### [SOURCE DATA]
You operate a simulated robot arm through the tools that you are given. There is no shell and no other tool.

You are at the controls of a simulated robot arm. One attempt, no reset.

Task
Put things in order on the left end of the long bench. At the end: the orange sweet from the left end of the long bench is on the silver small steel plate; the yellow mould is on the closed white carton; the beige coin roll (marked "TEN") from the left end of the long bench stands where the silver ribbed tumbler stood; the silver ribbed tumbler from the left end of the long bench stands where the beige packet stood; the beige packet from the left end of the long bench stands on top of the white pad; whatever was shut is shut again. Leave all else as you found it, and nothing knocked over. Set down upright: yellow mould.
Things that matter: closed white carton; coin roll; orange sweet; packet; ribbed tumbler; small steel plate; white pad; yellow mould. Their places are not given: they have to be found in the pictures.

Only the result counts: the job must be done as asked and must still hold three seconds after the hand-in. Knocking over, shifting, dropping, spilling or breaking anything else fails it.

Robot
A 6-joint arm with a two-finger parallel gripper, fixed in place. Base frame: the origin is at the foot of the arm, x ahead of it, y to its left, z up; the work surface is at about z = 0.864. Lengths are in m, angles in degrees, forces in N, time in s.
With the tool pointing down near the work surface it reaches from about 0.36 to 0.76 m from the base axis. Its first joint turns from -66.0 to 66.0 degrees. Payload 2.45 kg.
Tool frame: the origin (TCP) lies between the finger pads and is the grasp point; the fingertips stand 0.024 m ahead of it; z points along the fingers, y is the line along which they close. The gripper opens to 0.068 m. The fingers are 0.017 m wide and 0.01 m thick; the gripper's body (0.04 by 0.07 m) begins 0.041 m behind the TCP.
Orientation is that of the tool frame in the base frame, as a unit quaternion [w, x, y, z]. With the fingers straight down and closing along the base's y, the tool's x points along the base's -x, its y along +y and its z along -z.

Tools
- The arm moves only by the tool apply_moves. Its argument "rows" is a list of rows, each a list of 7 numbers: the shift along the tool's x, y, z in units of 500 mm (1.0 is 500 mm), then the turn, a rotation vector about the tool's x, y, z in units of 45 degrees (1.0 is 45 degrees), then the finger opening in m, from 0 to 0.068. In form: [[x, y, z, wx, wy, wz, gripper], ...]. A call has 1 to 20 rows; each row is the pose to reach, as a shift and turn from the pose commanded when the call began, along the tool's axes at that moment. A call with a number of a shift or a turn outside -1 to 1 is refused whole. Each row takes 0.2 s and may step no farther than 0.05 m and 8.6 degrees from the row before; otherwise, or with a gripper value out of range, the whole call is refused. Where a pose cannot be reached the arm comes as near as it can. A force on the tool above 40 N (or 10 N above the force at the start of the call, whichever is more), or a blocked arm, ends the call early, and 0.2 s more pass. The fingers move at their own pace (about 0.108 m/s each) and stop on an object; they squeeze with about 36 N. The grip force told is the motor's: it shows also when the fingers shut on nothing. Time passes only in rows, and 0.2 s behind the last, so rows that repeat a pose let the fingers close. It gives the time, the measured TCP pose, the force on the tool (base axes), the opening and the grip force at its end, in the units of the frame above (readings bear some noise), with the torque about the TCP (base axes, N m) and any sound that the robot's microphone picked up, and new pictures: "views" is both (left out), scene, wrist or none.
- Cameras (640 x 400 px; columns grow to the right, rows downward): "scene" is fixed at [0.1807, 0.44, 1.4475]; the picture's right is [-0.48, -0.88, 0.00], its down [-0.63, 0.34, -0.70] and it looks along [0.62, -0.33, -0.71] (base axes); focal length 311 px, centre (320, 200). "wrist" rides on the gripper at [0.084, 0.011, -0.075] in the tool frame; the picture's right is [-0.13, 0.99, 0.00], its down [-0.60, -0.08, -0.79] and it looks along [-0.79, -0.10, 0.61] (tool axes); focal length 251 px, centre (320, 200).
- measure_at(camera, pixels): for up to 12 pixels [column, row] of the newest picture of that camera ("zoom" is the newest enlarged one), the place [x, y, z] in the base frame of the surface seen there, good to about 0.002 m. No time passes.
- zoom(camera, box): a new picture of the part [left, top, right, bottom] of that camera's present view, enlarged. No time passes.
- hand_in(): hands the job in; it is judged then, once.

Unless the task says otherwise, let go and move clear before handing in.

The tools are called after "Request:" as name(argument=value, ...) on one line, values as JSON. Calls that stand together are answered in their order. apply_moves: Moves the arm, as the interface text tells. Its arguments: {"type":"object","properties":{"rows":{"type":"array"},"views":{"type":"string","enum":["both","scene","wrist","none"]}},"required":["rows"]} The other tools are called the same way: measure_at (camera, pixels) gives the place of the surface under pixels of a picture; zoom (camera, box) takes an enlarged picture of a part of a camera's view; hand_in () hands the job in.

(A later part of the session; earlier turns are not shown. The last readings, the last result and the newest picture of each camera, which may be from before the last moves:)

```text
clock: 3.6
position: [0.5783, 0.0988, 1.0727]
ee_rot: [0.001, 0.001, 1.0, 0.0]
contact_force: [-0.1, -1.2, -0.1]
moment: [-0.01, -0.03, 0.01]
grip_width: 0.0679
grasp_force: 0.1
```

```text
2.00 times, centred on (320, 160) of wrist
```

### [GOAL OF THE EXERCISE]
Copy all data exactly, start to finish.

### [ANSWER FOR THE TASK]
You operate a simulated robot arm through the tools that you are given. There is no shell and no other tool.

You are at the controls of a simulated robot arm. One attempt, no reset.

Task
Put things in order on the left end of the long bench. At the end: the orange sweet from the left end of the long bench is on the silver small steel plate; the yellow mould is on the closed white carton; the beige coin roll (marked "TEN") from the left end of the long bench stands where the silver ribbed tumbler stood; the silver ribbed tumbler from the left end of the long bench stands where the beige packet stood; the beige packet from the left end of the long bench stands on top of the white pad; whatever was shut is shut again. Leave all else as you found it, and nothing knocked over. Set down upright: yellow mould.
Things that matter: closed white carton; coin roll; orange sweet; packet; ribbed tumbler; small steel plate; white pad; yellow mould. Their places are not given: they have to be found in the pictures.

Only the result counts: the job must be done as asked and must still hold three seconds after the hand-in. Knocking over, shifting, dropping, spilling or breaking anything else fails it.

Robot
A 6-joint arm with a two-finger parallel gripper, fixed in place. Base frame: the origin is at the foot of the arm, x ahead of it, y to its left, z up; the work surface is at about z = 0.864. Lengths are in m, angles in degrees, forces in N, time in s.
With the tool pointing down near the work surface it reaches from about 0.36 to 0.76 m from the base axis. Its first joint turns from -66.0 to 66.0 degrees. Payload 2.45 kg.
Tool frame: the origin (TCP) lies between the finger pads and is the grasp point; the fingertips stand 0.024 m ahead of it; z points along the fingers, y is the line along which they close. The gripper opens to 0.068 m. The fingers are 0.017 m wide and 0.01 m thick; the gripper's body (0.04 by 0.07 m) begins 0.041 m behind the TCP.
Orientation is that of the tool frame in the base frame, as a unit quaternion [w, x, y, z]. With the fingers straight down and closing along the base's y, the tool's x points along the base's -x, its y along +y and its z along -z.

Tools
- The arm moves only by the tool apply_moves. Its argument "rows" is a list of rows, each a list of 7 numbers: the shift along the tool's x, y, z in units of 500 mm (1.0 is 500 mm), then the turn, a rotation vector about the tool's x, y, z in units of 45 degrees (1.0 is 45 degrees), then the finger opening in m, from 0 to 0.068. In form: [[x, y, z, wx, wy, wz, gripper], ...]. A call has 1 to 20 rows; each row is the pose to reach, as a shift and turn from the pose commanded when the call began, along the tool's axes at that moment. A call with a number of a shift or a turn outside -1 to 1 is refused whole. Each row takes 0.2 s and may step no farther than 0.05 m and 8.6 degrees from the row before; otherwise, or with a gripper value out of range, the whole call is refused. Where a pose cannot be reached the arm comes as near as it can. A force on the tool above 40 N (or 10 N above the force at the start of the call, whichever is more), or a blocked arm, ends the call early, and 0.2 s more pass. The fingers move at their own pace (about 0.108 m/s each) and stop on an object; they squeeze with about 36 N. The grip force told is the motor's: it shows also when the fingers shut on nothing. Time passes only in rows, and 0.2 s behind the last, so rows that repeat a pose let the fingers close. It gives the time, the measured TCP pose, the force on the tool (base axes), the opening and the grip force at its end, in the units of the frame above (readings bear some noise), with the torque about the TCP (base axes, N m) and any sound that the robot's microphone picked up, and new pictures: "views" is both (left out), scene, wrist or none.
- Cameras (640 x 400 px; columns grow to the right, rows downward): "scene" is fixed at [0.1807, 0.44, 1.4475]; the picture's right is [-0.48, -0.88, 0.00], its down [-0.63, 0.34, -0.70] and it looks along [0.62, -0.33, -0.71] (base axes); focal length 311 px, centre (320, 200). "wrist" rides on the gripper at [0.084, 0.011, -0.075] in the tool frame; the picture's right is [-0.13, 0.99, 0.00], its down [-0.60, -0.08, -0.79] and it looks along [-0.79, -0.10, 0.61] (tool axes); focal length 251 px, centre (320, 200).
- measure_at(camera, pixels): for up to 12 pixels [column, row] of the newest picture of that camera ("zoom" is the newest enlarged one), the place [x, y, z] in the base frame of the surface seen there, good to about 0.002 m. No time passes.
- zoom(camera, box): a new picture of the part [left, top, right, bottom] of that camera's present view, enlarged. No time passes.
- hand_in(): hands the job in; it is judged then, once.

Unless the task says otherwise, let go and move clear before handing in.

The tools are called after "Request:" as name(argument=value, ...) on one line, values as JSON. Calls that stand together are answered in their order. apply_moves: Moves the arm, as the interface text tells. Its arguments: {"type":"object","properties":{"rows":{"type":"array"},"views":{"type":"string","enum":["both","scene","wrist","none"]}},"required":["rows"]} The other tools are called the same way: measure_at (camera, pixels) gives the place of the surface under pixels of a picture; zoom (camera, box) takes an enlarged picture of a part of a camera's view; hand_in () hands the job in.

(A later part of the session; earlier turns are not shown. The last readings, the last result and the newest picture of each camera, which may be from before the last moves:)

```text
clock: 3.6
position: [0.5783, 0.0988, 1.0727]
ee_rot: [0.001, 0.001, 1.0, 0.0]
contact_force: [-0.1, -1.2, -0.1]
moment: [-0.01, -0.03, 0.01]
grip_width: 0.0679
grasp_force: 0.1
```

```text
2.00 times, centred on (320, 160) of wrist
```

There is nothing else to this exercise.